According to the company’s Australian country manager Tristan Dakin, Wise is one of many financial technology companies which have been continually de-banked over the past decade by large banks in the country competes with them in foreign exchange services. “Much of this has been masked with claims of anti-money laundering compliance, as opposed to AUSTRAC’s suggestion for case-by-case, risk-based assessments,” he said.
Wise, listed on the London Stock Exchange last year, is valued at $7 billion. Recently, the company launched a new cross-border payments network which enables individuals and businesses to move 54 currencies between countries. Previously, the tech firm had a banking relationship with Macquarie, which later decided to stop providing it with banking services. On the other hand, each of Australia’s Big Four banks have also refused to provide services to Wise, whose requests never progressed past a preliminary stage. As a result, the company was forced to rely on the services of an international bank operating in Australia.
Meanwhile, a couple of months ago, Wise was awarded a restricted banking licence by the APRA, which allows the London-based fintech to clear and settle its own payments by plugging into the real-time payment system without needing a local bank.

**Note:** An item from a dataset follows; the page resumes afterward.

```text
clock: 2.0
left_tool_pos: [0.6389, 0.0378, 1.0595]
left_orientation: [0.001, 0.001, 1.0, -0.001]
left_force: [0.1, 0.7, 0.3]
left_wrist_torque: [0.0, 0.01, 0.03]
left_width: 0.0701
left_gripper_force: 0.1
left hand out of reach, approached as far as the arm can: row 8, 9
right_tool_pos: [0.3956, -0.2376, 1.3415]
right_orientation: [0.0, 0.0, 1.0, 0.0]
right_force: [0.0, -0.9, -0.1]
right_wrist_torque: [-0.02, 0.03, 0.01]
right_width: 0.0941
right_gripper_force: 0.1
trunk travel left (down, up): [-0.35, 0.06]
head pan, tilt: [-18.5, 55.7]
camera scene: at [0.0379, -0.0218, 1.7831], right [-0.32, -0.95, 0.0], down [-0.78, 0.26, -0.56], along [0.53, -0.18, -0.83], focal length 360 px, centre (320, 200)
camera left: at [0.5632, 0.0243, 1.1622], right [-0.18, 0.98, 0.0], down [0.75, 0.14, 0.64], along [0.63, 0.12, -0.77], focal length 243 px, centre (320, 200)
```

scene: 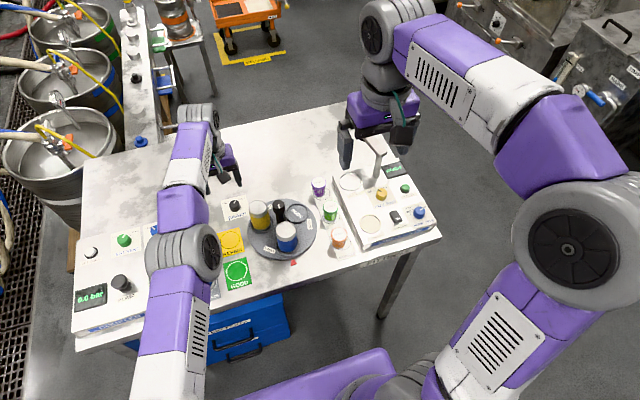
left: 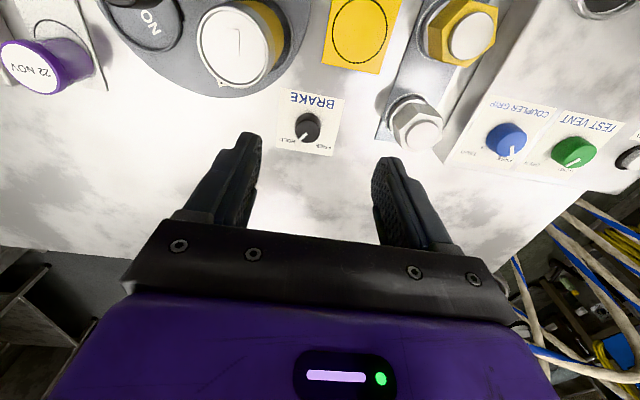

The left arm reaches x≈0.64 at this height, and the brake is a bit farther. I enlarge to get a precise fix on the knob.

In early-December, Treasurer Josh Frydenberg asked the Council of Financial Regulators to prepare a report on the underlying causes of debanking and to deliver its advice by mid-year. Commenting on the request, Dakin said: “Wise welcomes the government’s inquiry into de-banking which is a major barrier to innovation and better customer outcomes. We believe that the Council of Financial Regulators is an appropriate forum to inquire into and develop policy responses to what is an anti-competitive practice, and we look forward to the issuance of the terms of reference by the Treasurer.”